Among the roughly 110 donors listed on its website are AFSCME, a union group for government employees; the Google News Initiative Journalism Emergency Relief Fund; the Piedmont Environmental Council and Coalition for Smarter Growth; and a host of individuals, charitable funds and other organizations.

States Newsroom also said it has received 25,000 contributions of $500 or less.

A 2019 story published on Governing.com reported that the States Newsroom network was launched as a sponsored project of the Hopewell Fund, which it described as a left-leaning nonprofit group focused on “social change” projects. Chris Fitzsimon, the publisher and director at States Newsroom who once founded a left-leaning think tank in North Carolina, said Hopewell had provided back end support, but not funding, according to the Governing story.
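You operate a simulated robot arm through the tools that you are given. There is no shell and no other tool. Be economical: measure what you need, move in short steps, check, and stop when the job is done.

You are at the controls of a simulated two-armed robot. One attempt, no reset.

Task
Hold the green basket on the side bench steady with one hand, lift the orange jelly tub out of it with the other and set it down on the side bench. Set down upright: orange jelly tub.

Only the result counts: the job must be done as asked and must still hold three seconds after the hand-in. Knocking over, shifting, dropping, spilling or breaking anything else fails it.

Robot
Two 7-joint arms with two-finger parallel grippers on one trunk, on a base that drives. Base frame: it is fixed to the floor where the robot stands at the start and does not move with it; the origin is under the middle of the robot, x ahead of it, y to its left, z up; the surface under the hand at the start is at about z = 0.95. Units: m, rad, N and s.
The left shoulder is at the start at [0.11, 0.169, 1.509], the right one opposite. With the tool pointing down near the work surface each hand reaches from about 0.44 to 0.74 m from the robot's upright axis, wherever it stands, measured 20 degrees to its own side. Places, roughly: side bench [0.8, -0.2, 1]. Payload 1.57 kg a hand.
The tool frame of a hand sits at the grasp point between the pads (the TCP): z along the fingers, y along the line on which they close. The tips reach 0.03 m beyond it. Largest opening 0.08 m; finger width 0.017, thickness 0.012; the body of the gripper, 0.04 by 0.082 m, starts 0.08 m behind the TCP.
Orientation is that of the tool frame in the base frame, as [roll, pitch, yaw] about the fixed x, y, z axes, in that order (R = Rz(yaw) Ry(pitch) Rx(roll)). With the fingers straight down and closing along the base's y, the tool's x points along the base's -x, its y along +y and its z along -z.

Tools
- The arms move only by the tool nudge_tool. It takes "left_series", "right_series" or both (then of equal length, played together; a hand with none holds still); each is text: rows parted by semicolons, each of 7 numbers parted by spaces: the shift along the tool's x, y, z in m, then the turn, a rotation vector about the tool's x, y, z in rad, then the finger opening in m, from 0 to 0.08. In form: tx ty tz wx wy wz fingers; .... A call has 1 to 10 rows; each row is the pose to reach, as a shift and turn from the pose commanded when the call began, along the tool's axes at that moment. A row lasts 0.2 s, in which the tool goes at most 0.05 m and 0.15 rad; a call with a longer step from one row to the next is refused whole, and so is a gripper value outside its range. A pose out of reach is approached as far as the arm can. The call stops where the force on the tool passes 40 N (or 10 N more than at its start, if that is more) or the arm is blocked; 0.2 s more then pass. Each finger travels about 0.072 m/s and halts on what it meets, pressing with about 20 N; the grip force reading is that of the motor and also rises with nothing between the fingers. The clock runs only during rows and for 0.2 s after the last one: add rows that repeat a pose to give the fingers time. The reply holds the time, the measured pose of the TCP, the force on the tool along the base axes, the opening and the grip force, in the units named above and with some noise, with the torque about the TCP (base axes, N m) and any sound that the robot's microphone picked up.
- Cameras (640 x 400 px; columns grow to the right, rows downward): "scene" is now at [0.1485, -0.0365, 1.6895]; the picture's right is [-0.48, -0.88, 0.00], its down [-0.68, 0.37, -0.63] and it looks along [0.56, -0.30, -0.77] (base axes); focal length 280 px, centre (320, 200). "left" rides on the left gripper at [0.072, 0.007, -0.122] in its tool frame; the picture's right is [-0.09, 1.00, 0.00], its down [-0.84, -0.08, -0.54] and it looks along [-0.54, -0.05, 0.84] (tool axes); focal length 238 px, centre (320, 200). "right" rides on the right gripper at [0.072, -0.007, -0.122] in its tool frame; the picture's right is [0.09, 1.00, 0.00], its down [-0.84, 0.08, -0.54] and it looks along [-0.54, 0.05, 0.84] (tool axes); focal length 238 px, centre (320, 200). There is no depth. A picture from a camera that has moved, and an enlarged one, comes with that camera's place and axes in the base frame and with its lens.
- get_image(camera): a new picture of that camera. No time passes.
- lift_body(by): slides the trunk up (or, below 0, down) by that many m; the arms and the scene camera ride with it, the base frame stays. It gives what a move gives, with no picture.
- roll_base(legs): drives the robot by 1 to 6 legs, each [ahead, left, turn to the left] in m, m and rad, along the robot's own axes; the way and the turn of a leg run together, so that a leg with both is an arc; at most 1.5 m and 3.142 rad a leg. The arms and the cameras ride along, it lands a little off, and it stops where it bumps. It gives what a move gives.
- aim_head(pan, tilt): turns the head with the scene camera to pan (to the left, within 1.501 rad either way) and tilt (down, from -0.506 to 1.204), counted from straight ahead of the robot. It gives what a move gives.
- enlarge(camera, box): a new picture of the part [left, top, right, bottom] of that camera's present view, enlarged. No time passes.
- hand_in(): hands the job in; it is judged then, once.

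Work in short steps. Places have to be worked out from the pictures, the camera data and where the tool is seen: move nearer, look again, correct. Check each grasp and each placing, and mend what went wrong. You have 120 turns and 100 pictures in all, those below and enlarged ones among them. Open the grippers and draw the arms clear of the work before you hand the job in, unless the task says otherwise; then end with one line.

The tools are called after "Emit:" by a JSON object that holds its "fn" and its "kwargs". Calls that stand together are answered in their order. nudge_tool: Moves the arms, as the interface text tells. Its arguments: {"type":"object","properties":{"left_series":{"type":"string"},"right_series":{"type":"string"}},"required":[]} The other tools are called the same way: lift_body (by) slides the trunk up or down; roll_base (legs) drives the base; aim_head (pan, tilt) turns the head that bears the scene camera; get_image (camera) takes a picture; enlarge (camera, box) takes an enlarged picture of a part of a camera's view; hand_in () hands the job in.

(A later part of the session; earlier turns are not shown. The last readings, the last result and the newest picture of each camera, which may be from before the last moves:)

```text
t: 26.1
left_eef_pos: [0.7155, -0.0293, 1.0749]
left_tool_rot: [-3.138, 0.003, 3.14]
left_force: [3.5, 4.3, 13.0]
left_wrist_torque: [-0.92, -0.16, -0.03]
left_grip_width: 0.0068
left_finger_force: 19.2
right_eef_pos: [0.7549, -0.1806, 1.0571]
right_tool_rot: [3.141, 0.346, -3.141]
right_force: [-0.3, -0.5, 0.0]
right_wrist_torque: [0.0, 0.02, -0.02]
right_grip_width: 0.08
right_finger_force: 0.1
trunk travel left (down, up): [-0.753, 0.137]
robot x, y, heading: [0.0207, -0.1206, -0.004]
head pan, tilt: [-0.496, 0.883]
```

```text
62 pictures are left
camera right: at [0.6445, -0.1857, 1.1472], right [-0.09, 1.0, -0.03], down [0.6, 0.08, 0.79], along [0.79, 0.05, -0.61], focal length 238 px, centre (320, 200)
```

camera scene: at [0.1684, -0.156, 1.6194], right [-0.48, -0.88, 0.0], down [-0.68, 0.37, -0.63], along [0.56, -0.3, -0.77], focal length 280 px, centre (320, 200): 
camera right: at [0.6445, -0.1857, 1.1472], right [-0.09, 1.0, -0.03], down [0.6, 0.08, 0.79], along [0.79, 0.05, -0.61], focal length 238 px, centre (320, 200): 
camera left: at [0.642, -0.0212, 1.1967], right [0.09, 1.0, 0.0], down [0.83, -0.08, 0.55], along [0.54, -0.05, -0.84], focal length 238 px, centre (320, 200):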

Debate over media access has flared periodically in New Mexico politics. The Santa Fe Reporter, a weekly newspaper, received a $360,000 settlement from the state of New Mexico after accusing then-Gov. Susana Martinez of violating the state Inspection of Public Records Act.

The agreement came after the paper won a court ruling in 2017 that said the Martinez administration had violated the records law. The Santa Fe Reporter, however, didn’t prevail on a separate claim, which alleged the administration had violated the “free press” clause of the state Constitution by illegally denying access to information that was provided to other news outlets.

Lujan Grisham has also faced some media access questions. The balls in the evening of her 2019 inauguration, for example, were closed to the press.

Full editorial control

Source Editor in Chief Marisa Demarco – a longtime journalist who has worked for KUNM, the Albuquerque Tribune and the Weekly Alibi – said she has full editorial control over the publication, which operates a website and shares its work with newspapers and other media outlets.

“Nobody has ever told me what to publish or what frame the articles should take or anything like that,” Demarco said in an interview. “We are a completely independent shop.”

The organization, she noted, has won awards this year, including first place from the regional Society of Professional Journalists for political news, for a story on mistakes in state budget legislation.

The publication’s reporters, Demarco said, adhere to the SPJ ethics code, which calls for fair, accurate reporting.

Demarco said Griswold registered to attend the Ronchetti rally as a member of the public while she also sought a press credential for the organization to cover it.

The night before the rally, Demarco said, Knell said he was denying a credential based on their “past interactions.” The only previous complaint, Demarco said, had been about a story centering on Ronchetti’s appearance on a radio show, where the host asked him about his stance on the far-right militia group the Oath Keepers and others.

In any case, Griswold had a public ticket to Sunday’s rally and drove down to cover it. Private security at the door had a picture of him and denied him entry.

Griswold – a member of the Native American Journalists Association and winner this year of awards from NAJA and SPJ – made a sign identifying himself as a journalist and interviewed people as they left the rally.